THE PRESIDENT OF THE TENDER BOARD,

2. THE CYPRUS TOURISM ORGANIZATION,

3. THE CYPRUS DEVELOPMENT BANK LTD.,

Respondents.

(Case No. 429/85).

Recourse Provisional order suspending effect of sub judice act or decision—Principles upon which such provisional orders may be granted—Flagrant illegality of sub judice decision—Irreparable damage to the applicant if order not granted—In determining the issue of flagrant illegality the Court must avoid going into the merits of the recourse.

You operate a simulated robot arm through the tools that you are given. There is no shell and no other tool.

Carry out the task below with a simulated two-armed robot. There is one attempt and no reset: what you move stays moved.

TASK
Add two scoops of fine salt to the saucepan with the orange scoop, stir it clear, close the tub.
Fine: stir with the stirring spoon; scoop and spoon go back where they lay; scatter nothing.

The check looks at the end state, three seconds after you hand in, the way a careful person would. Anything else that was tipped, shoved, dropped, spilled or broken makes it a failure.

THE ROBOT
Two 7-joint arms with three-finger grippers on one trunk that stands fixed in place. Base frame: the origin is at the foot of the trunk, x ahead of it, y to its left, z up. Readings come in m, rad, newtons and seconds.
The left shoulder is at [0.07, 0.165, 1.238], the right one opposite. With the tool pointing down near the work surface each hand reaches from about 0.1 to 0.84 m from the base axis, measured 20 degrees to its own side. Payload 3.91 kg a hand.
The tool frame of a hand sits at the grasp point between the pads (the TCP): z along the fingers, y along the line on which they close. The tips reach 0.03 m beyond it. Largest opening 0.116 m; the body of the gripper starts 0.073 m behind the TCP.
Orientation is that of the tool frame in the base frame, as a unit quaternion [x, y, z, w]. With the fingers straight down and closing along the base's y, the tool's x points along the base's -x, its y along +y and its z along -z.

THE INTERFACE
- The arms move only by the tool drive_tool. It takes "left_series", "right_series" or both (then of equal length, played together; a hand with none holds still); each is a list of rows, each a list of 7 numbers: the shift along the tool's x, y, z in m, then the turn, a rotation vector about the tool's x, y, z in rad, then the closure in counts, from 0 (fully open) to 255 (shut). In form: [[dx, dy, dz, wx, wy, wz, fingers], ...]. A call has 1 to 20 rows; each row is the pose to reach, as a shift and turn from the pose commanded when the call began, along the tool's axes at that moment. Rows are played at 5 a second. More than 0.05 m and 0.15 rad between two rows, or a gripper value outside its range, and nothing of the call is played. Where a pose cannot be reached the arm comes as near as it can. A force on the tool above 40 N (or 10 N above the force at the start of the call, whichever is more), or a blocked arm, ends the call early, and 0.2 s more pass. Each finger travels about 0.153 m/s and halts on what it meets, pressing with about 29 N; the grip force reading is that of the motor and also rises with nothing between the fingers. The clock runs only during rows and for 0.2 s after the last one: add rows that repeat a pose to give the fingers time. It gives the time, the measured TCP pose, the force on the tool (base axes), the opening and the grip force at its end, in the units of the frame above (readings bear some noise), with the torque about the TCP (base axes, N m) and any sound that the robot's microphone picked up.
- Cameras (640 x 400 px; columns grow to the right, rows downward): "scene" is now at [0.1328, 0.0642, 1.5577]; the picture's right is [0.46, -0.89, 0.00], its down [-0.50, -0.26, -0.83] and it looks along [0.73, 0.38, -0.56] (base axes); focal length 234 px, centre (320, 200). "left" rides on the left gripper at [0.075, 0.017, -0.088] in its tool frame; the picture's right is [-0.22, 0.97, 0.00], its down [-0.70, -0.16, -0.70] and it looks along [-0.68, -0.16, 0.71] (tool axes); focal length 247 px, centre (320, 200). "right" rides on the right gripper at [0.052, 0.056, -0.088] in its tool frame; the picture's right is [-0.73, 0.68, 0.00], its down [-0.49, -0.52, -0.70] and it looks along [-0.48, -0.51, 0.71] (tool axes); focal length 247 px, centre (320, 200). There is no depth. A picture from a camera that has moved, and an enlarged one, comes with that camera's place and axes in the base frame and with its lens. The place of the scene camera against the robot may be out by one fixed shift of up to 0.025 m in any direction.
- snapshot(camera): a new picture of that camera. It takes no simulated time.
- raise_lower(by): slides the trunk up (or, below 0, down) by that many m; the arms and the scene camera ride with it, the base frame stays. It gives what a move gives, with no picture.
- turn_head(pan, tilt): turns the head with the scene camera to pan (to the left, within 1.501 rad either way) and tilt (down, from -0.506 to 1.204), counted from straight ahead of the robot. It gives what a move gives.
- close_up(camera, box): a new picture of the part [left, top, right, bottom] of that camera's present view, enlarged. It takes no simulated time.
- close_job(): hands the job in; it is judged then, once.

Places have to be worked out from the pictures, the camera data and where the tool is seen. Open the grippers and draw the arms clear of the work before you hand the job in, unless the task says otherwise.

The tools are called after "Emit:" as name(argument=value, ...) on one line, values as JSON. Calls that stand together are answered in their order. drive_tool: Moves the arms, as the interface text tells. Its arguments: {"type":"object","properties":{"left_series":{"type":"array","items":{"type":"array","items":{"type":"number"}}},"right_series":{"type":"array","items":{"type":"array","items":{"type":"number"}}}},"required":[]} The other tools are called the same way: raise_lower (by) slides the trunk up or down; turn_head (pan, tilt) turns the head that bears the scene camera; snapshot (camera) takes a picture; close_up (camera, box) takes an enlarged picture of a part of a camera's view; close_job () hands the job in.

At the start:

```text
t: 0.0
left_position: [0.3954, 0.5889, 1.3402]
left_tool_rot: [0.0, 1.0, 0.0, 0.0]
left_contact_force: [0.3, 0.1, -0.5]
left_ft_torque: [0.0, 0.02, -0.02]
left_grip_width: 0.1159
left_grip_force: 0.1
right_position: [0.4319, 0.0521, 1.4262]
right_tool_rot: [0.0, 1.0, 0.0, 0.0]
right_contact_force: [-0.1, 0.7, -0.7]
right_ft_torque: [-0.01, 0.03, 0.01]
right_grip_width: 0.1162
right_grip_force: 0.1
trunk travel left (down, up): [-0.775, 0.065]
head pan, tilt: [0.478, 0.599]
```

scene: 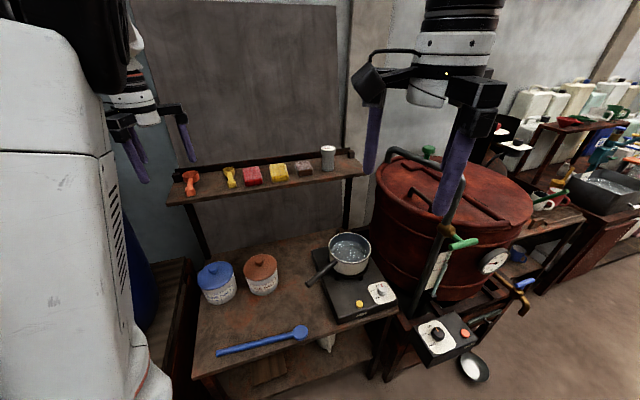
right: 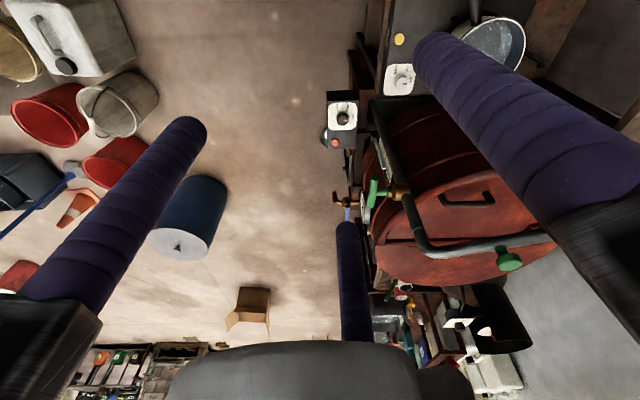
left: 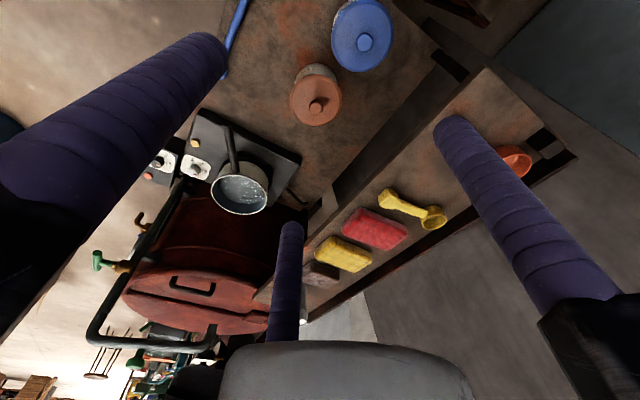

On the 3rd February 1984 the respondents by a notice published in the Official Gazette invited applications from consulting firms qualified and experienced in undertaking comprehensive tourism development plans for prequalification tenderers for the Paphos Tourism Development Plan. All 4 applicants submitted a joint application for prequalification for the aforesaid project but their joint application was turned down by the respondents and only applicants 1 were prequalified for tendering for the project in question on condition that they must co-operate with one of the foreign firms, who had been also prequalified. Applicants 1 requested to be informed of the reasons why their joint application with applicant 4 was turned down but despite their efforts to be informed of such reasons they did not receive any reply. As a result applicants [*1781] filed the present recourse together with an application for a provisional order praying, inter alia, for the suspension of the operation of the act or decision, subject matter of this recourse.

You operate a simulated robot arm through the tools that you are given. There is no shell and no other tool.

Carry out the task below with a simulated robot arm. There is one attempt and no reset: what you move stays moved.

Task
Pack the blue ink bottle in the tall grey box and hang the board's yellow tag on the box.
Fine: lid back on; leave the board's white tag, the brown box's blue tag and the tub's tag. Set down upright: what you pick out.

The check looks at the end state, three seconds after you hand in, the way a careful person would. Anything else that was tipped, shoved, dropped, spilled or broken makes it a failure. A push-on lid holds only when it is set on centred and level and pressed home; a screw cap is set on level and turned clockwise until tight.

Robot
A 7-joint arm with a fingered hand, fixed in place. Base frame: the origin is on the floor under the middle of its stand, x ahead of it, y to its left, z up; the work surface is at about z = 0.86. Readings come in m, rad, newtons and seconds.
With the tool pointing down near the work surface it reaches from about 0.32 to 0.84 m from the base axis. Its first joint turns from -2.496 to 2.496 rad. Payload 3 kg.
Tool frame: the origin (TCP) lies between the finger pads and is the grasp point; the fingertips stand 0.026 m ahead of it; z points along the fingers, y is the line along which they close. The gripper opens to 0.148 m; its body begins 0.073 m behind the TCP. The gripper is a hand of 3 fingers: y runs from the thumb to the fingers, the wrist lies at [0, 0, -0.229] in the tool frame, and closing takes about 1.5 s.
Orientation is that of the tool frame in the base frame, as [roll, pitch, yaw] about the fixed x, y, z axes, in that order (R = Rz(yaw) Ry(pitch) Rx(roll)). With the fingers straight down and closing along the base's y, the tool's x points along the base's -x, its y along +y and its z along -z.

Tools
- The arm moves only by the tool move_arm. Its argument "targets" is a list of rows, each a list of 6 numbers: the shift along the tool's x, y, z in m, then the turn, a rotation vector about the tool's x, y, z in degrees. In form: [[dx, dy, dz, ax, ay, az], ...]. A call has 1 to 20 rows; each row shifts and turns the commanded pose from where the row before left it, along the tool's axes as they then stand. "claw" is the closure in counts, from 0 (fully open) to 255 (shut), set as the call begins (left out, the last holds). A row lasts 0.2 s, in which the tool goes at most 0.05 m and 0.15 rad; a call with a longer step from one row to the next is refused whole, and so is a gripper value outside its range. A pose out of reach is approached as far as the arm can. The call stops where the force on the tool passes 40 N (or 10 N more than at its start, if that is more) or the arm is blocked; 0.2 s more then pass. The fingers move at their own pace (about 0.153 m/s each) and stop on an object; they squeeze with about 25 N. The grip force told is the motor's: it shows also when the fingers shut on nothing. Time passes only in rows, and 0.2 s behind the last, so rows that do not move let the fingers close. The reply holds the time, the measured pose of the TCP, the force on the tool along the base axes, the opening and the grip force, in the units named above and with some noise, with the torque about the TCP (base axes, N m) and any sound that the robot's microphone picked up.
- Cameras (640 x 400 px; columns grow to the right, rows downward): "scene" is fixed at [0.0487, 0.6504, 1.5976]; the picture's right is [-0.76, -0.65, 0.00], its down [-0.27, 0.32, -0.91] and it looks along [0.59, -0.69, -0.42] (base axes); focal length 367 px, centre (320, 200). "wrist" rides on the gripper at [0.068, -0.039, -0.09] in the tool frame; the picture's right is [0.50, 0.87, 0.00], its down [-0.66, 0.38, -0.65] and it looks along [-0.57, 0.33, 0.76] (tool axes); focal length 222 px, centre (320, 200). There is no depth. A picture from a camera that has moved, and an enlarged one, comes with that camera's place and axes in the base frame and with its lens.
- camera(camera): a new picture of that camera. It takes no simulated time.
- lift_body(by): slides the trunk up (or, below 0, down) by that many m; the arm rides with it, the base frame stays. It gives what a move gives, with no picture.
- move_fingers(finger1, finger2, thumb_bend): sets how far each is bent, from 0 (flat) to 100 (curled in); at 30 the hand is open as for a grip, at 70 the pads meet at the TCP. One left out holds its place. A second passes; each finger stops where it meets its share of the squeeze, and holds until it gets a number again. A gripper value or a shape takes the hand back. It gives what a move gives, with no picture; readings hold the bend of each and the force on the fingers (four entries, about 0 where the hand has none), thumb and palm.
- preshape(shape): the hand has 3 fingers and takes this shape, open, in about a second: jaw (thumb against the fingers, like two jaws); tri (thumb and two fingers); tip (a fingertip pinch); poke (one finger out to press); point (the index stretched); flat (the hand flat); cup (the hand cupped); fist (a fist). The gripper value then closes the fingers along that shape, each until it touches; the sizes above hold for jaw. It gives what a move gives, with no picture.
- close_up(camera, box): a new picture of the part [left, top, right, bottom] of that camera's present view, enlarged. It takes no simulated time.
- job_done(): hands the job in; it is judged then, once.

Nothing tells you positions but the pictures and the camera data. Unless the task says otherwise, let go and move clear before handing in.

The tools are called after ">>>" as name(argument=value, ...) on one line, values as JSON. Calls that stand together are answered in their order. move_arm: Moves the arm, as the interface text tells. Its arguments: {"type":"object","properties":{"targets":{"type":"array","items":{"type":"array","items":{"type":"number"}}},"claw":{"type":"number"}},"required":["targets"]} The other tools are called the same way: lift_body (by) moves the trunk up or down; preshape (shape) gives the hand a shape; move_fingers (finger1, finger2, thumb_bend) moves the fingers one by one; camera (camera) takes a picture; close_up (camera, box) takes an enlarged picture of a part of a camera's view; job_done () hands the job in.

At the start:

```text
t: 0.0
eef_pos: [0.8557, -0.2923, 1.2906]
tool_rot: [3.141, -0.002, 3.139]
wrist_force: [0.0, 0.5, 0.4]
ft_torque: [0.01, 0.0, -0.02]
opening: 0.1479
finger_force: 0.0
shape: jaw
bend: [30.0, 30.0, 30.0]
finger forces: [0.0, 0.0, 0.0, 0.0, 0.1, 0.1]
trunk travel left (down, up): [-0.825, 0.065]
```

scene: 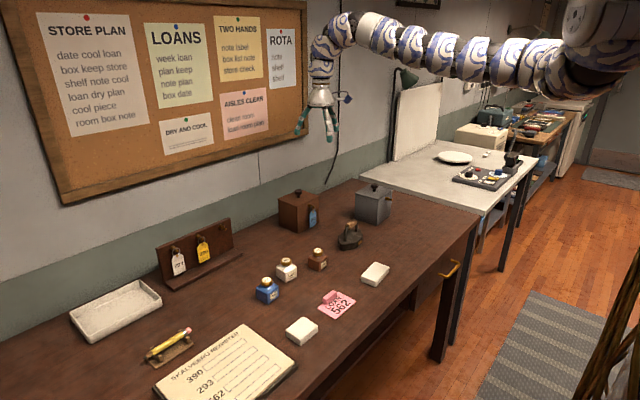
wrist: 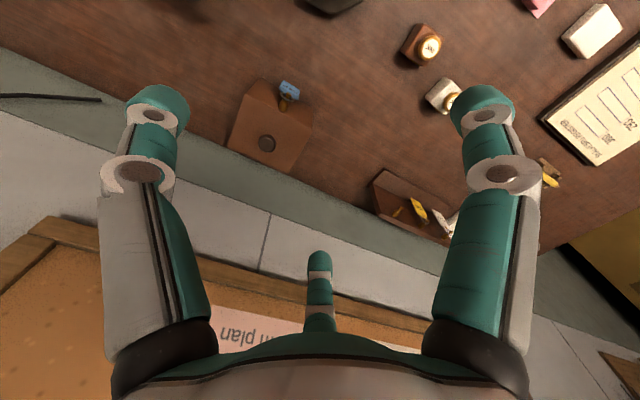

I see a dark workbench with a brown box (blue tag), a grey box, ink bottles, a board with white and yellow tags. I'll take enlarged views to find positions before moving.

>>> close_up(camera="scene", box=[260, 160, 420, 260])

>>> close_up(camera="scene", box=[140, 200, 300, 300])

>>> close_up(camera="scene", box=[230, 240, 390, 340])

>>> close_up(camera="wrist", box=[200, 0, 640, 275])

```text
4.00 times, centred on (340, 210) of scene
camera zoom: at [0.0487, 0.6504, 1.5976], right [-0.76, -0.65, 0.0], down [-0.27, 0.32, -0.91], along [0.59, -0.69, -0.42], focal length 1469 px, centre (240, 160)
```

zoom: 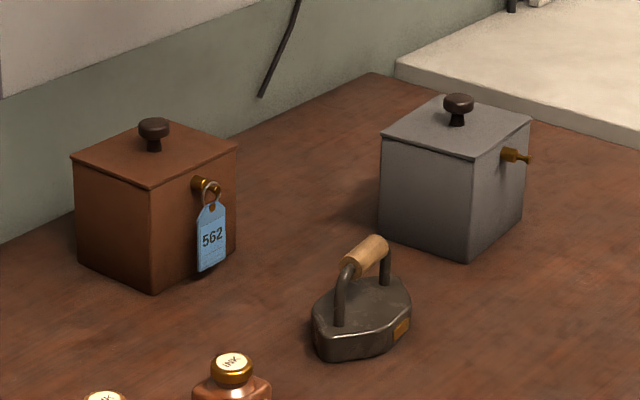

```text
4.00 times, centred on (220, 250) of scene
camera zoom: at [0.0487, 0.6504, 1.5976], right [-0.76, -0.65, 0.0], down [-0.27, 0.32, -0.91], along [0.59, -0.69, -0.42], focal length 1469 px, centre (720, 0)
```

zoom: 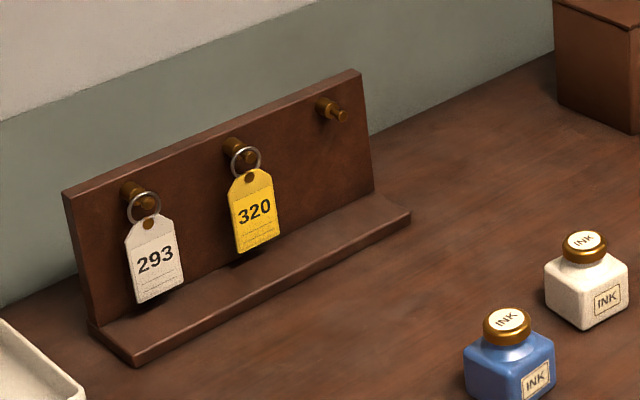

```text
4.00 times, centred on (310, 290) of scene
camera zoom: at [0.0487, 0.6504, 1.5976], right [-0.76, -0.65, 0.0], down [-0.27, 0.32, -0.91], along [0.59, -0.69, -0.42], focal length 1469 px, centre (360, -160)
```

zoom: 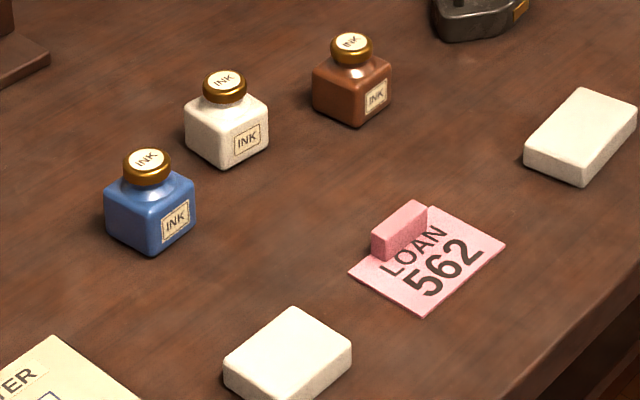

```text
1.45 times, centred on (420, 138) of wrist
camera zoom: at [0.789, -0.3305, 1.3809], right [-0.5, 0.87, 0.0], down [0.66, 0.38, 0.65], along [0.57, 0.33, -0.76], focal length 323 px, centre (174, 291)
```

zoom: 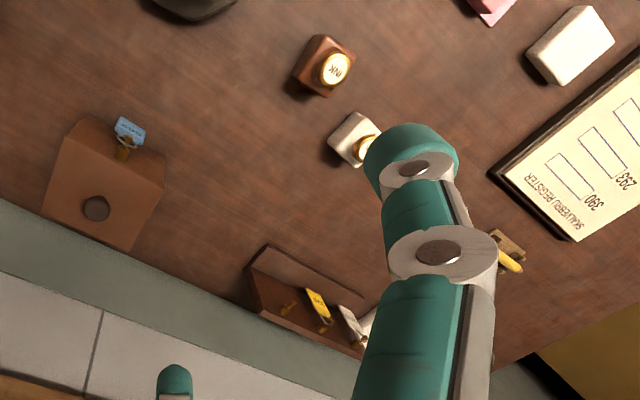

Held, dismissing the application for a provisional order (1) For a Court to grant a provisional order an applicant has to prove that the act or decision sought to be stayed is tainted with flagrant illegality. One further element that has to be examined is whether the applicant will suffer irreparable damage if the order is not granted. In deciding whether a flagrant illegality has been committed the Court must avoid going into the merits of the recourse as by doing so the case may be disposed of there and then on its, merits.

(2) In the present case the application for the provisional order cannot be examined without entering deeply into the merits of the recourse; further the applicants failed to give any explanations why they will suffer irreparable damage, if the order is not granted. For these reasons the application has to be dismissed.

Application dismissed.

No order for costs.

Cases referred to:

Sofocleous v. The Republic (1971) 3 C.L.R. 345.

Application for a provisional order.

Application by applicants for a provisional order suspending the effect and/or operation of the act and/or decision of the respondents, subject-matter of the recourse whereby applicants’ application dated 30.3.1984 for their joint prequalification as tenderers for the Paphos Tourism Development Plan was treated and/or considered not jointly made and submitted by the applicants but as separately made by applicants, 1 and 4, pending the final determination of the recourse or until further order.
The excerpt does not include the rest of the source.